#### [DOCUMENT EXCERPT]
• • • • •
Brianna Davis, Individually and as Parent and Natural Guardian of O.D., Candida Diaz, Individually and as Parent and Natural Guardian of N.D., Keisha Archibald, Individually and as Parent and Natural Guardian of N.A. v. Melissa Aviles-Ramos, in her capacity as Chancellor of the New York City Department of Education, and New York City Department of Education
This text of Brianna Davis, Individually and as Parent and Natural Guardian of O.D., Candida Diaz, Individually and as Parent and Natural Guardian of N.D., Keisha Archibald, Individually and as Parent and Natural Guardian of N.A. v. Melissa Aviles-Ramos, in her capacity as Chancellor of the New York City Department of Education, and New York City Department of Education (Brianna Davis, Individually and as Parent and Natural Guardian of O.D., Candida Diaz, Individually and as Parent and Natural Guardian of N.D., Keisha Archibald, Individually and as Parent and Natural Guardian of N.A. v. Melissa Aviles-Ramos, in her capacity as Chancellor of the New York City Department of Education, and New York City Department of Education) is published on Counsel Stack Legal Research, covering District Court, S.D. New York primary law. Counsel Stack provides free access to over 12 million legal documents including statutes, case law, regulations, and constitutions.
• • • • •
#### [DATA PROVIDED]
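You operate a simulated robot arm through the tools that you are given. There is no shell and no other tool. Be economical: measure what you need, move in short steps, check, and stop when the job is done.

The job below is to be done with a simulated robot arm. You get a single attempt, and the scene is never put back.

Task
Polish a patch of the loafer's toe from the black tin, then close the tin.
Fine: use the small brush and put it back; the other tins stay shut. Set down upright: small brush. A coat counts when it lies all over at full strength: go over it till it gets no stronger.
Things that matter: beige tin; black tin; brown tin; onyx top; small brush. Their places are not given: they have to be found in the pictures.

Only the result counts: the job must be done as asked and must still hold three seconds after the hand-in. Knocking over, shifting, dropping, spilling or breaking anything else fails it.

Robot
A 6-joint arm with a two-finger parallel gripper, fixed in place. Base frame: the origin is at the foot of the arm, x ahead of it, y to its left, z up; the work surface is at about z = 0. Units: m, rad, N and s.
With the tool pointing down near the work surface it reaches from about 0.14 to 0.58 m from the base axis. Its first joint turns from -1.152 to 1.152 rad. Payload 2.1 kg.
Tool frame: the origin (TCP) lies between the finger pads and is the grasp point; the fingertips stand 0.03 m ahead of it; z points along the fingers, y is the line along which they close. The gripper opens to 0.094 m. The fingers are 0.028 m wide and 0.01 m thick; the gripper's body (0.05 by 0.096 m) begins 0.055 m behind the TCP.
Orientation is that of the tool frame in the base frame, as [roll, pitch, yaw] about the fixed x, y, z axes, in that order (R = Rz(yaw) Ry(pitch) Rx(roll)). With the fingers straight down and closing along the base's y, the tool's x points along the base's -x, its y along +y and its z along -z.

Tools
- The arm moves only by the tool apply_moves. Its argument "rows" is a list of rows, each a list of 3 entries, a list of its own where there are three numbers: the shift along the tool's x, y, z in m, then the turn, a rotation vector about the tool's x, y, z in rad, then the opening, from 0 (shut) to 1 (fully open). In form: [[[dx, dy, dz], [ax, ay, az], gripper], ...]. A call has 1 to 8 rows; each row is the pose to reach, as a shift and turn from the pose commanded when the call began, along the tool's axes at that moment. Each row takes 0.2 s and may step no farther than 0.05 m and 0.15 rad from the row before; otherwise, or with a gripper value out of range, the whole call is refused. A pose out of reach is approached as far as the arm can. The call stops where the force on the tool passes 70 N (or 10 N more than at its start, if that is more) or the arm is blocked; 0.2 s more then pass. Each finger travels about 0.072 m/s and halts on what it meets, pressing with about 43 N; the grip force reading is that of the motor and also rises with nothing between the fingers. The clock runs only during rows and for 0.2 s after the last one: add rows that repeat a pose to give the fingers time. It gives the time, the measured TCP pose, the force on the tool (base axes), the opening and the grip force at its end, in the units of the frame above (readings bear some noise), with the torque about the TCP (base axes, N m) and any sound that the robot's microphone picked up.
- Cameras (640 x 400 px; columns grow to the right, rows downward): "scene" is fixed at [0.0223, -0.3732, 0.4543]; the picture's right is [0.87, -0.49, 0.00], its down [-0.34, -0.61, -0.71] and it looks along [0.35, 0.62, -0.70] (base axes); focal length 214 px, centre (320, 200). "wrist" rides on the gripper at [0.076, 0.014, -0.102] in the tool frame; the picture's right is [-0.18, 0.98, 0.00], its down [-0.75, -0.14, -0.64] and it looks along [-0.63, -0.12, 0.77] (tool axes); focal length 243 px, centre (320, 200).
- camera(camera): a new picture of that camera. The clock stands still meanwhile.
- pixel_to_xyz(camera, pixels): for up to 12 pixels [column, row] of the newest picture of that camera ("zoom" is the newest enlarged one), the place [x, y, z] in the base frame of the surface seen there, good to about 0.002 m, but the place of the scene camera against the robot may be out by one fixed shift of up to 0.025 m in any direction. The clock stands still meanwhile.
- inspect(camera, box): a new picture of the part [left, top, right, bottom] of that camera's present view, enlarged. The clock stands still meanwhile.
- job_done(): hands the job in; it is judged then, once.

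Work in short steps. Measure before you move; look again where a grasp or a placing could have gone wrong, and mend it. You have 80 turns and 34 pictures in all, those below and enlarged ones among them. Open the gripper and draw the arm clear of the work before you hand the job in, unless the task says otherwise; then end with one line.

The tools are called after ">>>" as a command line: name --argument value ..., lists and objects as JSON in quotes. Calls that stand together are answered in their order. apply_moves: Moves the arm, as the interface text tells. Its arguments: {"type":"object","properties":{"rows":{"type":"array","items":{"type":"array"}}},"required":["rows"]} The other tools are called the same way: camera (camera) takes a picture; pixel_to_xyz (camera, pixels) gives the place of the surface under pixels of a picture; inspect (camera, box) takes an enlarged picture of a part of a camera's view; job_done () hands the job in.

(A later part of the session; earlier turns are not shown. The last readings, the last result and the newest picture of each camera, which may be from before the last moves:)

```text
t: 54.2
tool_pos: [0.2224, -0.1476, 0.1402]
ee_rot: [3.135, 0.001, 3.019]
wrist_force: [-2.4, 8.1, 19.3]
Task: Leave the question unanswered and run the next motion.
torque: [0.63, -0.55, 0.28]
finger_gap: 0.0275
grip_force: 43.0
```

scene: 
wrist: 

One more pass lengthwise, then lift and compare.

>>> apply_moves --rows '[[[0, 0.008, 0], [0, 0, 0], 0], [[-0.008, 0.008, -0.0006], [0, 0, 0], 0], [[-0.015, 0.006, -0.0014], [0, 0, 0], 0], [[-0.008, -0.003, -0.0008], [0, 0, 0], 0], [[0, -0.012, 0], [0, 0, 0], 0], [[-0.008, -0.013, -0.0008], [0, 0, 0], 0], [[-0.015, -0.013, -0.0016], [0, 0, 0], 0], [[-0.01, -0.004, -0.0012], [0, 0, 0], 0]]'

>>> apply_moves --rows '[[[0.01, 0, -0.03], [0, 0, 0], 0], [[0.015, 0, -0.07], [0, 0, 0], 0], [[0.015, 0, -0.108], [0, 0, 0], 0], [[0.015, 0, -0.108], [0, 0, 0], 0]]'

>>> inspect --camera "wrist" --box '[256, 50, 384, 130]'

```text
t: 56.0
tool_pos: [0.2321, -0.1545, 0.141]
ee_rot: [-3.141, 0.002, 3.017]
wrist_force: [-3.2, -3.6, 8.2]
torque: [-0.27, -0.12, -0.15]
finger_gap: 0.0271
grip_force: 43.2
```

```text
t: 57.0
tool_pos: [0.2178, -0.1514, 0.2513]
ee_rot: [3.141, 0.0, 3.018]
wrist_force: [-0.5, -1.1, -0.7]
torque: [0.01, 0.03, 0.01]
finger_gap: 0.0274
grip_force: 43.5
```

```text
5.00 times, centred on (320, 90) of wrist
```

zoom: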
• • • • •
#### [WORK TO COMPLETE]
Copy the document excerpt in full.

#### [IN RESPONSE]
Brianna Davis, Individually and as Parent and Natural Guardian of O.D., Candida Diaz, Individually and as Parent and Natural Guardian of N.D., Keisha Archibald, Individually and as Parent and Natural Guardian of N.A. v. Melissa Aviles-Ramos, in her capacity as Chancellor of the New York City Department of Education, and New York City Department of Education
This text of Brianna Davis, Individually and as Parent and Natural Guardian of O.D., Candida Diaz, Individually and as Parent and Natural Guardian of N.D., Keisha Archibald, Individually and as Parent and Natural Guardian of N.A. v. Melissa Aviles-Ramos, in her capacity as Chancellor of the New York City Department of Education, and New York City Department of Education (Brianna Davis, Individually and as Parent and Natural Guardian of O.D., Candida Diaz, Individually and as Parent and Natural Guardian of N.D., Keisha Archibald, Individually and as Parent and Natural Guardian of N.A. v. Melissa Aviles-Ramos, in her capacity as Chancellor of the New York City Department of Education, and New York City Department of Education) is published on Counsel Stack Legal Research, covering District Court, S.D. New York primary law. Counsel Stack provides free access to over 12 million legal documents including statutes, case law, regulations, and constitutions.